OCSI: ‘Positive social and economic data is out there, we just don’t talk about it enough’
The Open Data Awards celebrate innovation and excellence in open data across the world. Hundreds of inspiring people and organisations have been nominated across five categories, from social impact to publishing.
Oxford Consultants for Social Inclusion
Hi! How are you doing?
Hello there! We’re great thanks; lots of exciting projects on the go, an expanding team, summer has arrived, and we’re in Brighton. And on the open data front, Defra have announced 8,000 open datasets, and our Indices of Deprivation are due out in September. What’s not to like?
What do you, or your organisation, do in a nutshell?
We are a social research consultancy, harnessing the power of open data to support and improve public services. With both a strong research team and tech team, we are unique in creating innovative tools with open data, tailored towards the needs and challenges faced by the public sector and charities.
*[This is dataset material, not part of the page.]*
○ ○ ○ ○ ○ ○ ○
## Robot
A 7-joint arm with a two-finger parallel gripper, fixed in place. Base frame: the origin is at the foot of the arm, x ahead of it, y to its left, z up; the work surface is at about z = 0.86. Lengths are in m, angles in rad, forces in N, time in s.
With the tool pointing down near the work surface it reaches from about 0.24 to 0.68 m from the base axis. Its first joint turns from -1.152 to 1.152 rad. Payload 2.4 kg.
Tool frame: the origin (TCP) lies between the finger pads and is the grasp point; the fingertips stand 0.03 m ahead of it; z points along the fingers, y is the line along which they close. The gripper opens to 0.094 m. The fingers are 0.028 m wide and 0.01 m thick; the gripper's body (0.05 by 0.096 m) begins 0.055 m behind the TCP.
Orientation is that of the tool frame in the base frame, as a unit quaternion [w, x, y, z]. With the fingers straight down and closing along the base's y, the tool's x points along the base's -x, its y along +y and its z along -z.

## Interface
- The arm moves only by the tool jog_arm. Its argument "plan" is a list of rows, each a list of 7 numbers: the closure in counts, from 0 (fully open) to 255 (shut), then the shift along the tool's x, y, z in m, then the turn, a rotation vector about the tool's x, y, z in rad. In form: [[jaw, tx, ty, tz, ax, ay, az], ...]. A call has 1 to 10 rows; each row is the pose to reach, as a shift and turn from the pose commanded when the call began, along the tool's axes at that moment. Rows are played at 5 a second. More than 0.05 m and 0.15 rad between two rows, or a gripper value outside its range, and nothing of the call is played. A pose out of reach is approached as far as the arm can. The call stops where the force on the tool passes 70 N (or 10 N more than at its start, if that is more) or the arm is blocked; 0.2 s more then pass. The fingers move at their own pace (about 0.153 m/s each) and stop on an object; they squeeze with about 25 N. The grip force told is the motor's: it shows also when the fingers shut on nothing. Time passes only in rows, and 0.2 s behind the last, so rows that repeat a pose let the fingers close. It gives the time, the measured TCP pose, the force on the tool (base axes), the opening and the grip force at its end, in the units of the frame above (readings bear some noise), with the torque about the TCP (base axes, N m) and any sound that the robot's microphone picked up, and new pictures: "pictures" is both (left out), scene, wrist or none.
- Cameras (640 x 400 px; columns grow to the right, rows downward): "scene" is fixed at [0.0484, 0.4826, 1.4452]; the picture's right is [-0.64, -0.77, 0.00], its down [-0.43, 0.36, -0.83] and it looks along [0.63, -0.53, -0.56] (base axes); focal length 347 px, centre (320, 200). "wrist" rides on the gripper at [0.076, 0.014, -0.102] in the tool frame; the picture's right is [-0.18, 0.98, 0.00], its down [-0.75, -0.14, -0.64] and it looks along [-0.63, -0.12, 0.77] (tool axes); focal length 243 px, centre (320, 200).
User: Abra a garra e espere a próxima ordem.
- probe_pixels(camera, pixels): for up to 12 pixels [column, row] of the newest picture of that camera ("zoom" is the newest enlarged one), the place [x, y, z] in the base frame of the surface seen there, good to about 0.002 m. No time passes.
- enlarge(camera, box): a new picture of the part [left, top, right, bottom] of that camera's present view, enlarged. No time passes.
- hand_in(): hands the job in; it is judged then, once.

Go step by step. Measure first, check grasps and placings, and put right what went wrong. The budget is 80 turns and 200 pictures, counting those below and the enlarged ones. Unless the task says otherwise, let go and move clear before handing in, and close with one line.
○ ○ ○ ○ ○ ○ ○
What first got you excited about open data?
We launched in 2004 to help organisations use data better – including Census2001, which was the first really big UK open data release. Over the past decade we’ve worked with 200+ public sector and charities, and it’s been fantastic to see people really making use of open data for better evidence-based public services.
What are your biggest data challenges?
First: analysing, interpreting and visualising data to help people solve problems and make the tough decisions they face in their organisations. Second: combining published data with ‘closed’ data held by organisations – open data is just the tip of the iceberg. Third: understanding the quality of the data available – and whether it’s appropriate to use.
What kind of open data would you like to see more of?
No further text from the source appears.